The prospect theory value function implies two ways that changes in reference points can result in a better evaluation of the anticipated experience of a potentially unpleasant invasive medical procedure: through drawing attention to future disability or through drawing attention to past disability. People who have already committed to the invasive procedure may engage in this sort of hedonic editing to reduce post-decision conflict about their choice; such editing operations have been posited in the past for financial decisions (Thaler & Johnson, 1990).

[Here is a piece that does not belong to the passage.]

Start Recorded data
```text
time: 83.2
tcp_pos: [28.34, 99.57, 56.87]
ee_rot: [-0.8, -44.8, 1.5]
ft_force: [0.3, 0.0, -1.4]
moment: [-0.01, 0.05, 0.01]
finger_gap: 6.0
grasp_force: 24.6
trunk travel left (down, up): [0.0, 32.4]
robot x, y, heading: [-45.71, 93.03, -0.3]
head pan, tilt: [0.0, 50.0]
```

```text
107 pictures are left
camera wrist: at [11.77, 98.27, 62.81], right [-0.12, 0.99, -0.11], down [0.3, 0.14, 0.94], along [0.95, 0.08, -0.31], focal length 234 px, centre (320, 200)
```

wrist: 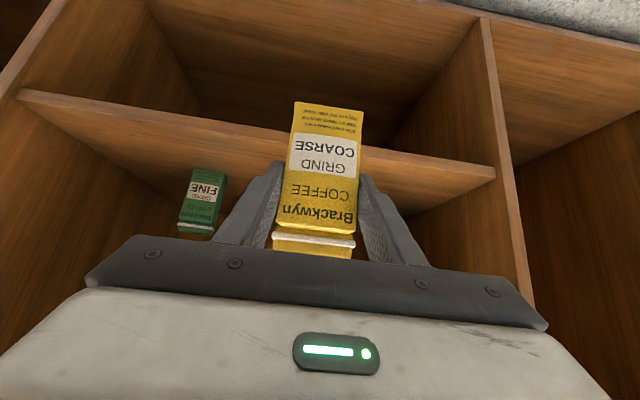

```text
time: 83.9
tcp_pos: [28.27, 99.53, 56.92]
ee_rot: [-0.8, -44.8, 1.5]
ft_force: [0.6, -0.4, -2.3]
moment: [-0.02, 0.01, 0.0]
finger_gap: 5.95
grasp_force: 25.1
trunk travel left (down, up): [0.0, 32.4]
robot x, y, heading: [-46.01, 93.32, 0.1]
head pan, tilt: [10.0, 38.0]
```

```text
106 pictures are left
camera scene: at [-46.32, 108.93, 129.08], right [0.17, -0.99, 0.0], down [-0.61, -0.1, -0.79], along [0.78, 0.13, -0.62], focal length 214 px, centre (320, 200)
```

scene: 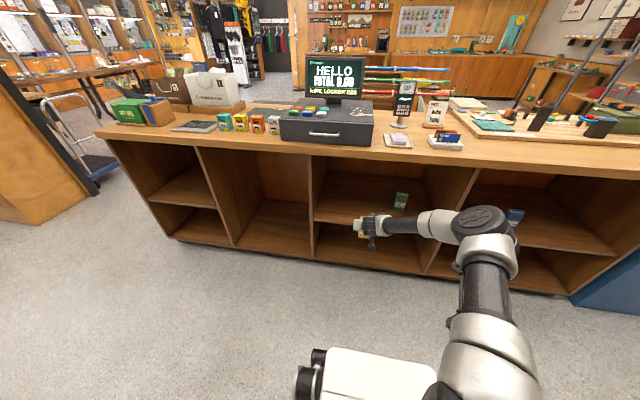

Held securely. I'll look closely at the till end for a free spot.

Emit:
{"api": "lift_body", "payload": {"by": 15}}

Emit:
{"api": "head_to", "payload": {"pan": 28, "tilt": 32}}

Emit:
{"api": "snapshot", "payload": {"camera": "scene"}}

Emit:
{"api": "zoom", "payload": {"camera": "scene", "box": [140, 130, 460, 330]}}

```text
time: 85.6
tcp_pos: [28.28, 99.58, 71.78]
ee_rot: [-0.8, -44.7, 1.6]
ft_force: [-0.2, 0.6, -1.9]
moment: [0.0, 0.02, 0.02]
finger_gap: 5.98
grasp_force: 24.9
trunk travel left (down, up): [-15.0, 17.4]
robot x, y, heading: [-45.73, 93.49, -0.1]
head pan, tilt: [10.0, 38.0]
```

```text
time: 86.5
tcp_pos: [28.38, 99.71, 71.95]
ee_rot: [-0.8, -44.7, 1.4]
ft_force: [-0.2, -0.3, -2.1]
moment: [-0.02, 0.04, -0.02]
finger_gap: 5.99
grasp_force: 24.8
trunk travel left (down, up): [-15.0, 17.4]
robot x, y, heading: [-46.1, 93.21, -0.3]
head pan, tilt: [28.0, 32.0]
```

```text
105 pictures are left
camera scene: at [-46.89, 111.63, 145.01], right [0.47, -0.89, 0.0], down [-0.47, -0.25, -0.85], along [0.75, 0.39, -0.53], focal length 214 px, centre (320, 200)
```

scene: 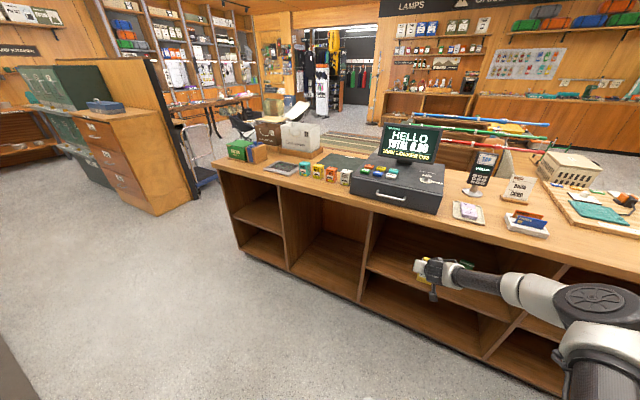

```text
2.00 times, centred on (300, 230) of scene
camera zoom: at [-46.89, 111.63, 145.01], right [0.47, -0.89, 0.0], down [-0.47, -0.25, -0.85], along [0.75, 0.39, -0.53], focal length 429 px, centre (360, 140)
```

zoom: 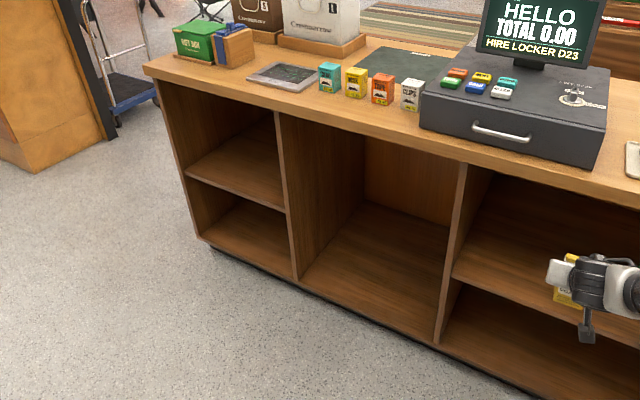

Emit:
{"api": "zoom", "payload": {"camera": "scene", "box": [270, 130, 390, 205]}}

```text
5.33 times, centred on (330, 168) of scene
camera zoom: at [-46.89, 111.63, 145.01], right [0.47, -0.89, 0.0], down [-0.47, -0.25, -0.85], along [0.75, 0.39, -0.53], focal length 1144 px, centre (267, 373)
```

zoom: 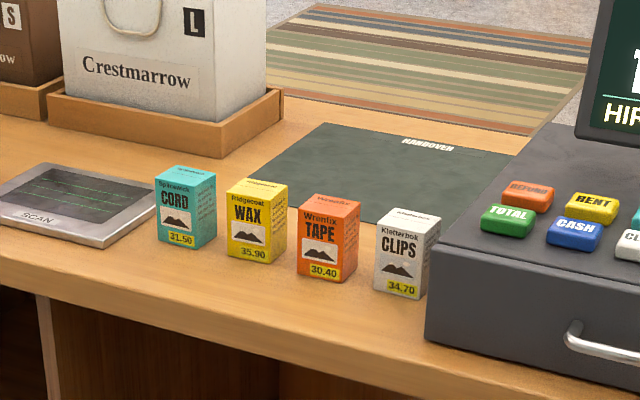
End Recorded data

Perhaps more importantly from a public health standpoint, interventions that encourage people to change their reference points in these ways may increase the likelihood of a prospective patient committing to, for example, preventative health screenings. In particular, focus on future disability (the right-shifted reference point), has an impact on prospective decision that remains even when considering changes in the evaluation of the uncertain benefit of the test or potential uncertain risks of the test.
Of the two approaches, focus on future disability is also perhaps more widely applicable as an intervention strategy, as declining health with age is likely to be a universal and universally understood phenomenon. In addition, people seem to be quite capable of making influential comparisons to imagined (counterfactual) states, and this skill ought to extend to imagined future ("antefactual") states (Kahneman & Miller, 1986; Roese & Olson, 1995). In contrast, people who do not have signficantly distressing past experiences may not be moved by appeals to resiliency.

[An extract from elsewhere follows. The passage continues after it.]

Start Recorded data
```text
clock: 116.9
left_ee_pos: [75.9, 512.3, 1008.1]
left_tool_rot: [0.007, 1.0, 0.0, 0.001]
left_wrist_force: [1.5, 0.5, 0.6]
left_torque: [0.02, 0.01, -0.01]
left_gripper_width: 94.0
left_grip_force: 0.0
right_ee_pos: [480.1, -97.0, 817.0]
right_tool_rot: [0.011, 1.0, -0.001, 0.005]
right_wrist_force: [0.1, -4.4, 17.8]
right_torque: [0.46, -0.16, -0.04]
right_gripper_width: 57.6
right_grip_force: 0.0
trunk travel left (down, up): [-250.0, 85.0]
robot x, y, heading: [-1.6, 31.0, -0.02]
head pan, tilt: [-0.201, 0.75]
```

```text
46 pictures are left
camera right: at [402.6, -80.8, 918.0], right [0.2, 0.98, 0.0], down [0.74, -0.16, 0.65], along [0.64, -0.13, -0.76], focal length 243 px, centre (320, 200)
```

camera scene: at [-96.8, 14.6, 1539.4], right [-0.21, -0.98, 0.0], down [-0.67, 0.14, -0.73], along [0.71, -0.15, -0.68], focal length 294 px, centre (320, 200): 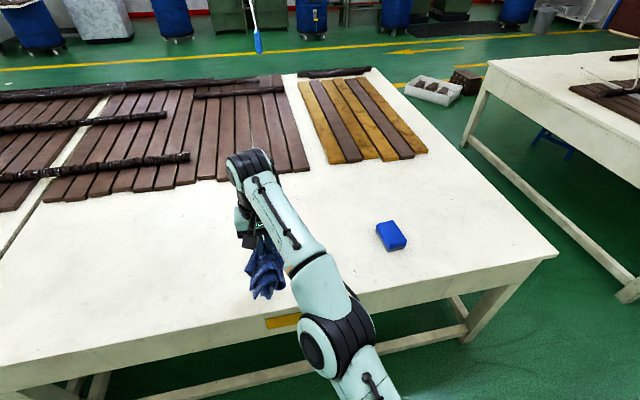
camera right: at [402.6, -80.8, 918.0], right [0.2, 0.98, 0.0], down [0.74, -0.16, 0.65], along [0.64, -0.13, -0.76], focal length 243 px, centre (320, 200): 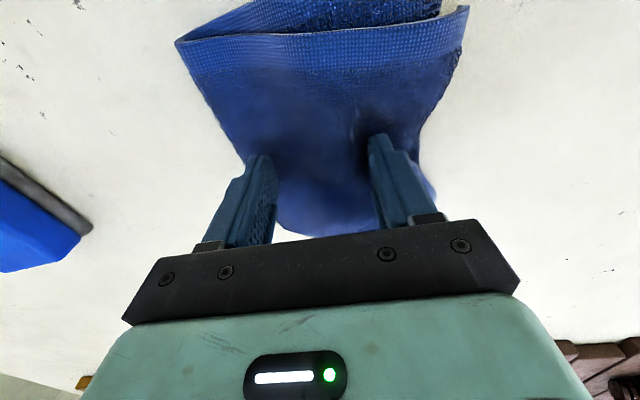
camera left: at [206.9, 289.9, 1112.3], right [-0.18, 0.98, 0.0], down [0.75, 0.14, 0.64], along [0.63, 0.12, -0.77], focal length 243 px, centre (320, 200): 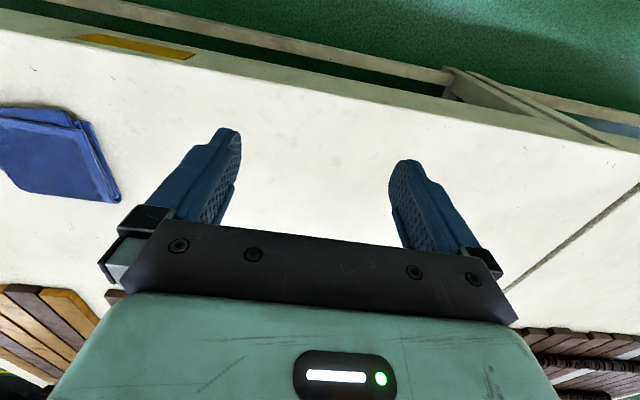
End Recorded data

In effect, the reference point shift induces a contrast effect in which smaller losses are discounted in the new context which evokes larger losses (Thaler & Johnson, 1990; Tversky & Griffin, 1997). Such contrast effects have been observed with past experiences of physical pain (Dar, Ariely, & Frenk, 1995) as well as in the evaluation of health-related quality of life (Ubel, Loewenstein, & Jepson, 2003), but have not, to our knowledge, been derived for health care decision making from prospect theory. We would expect this contrast effect to operate alongside (and independently of) any message framing effects associated with the description of test outcomes.
It remains for empirical investigation to discover the extent to which such an approach is effective in changing valuations, individual differences that may moderate that effectiveness, and the impact of using a combined appeal to both reference points. Because relatively little is known about the number of reference points people use simultaneously or in rapid sequence, or how judgments from multiple reference points are combined or negotiated, there is much work to do.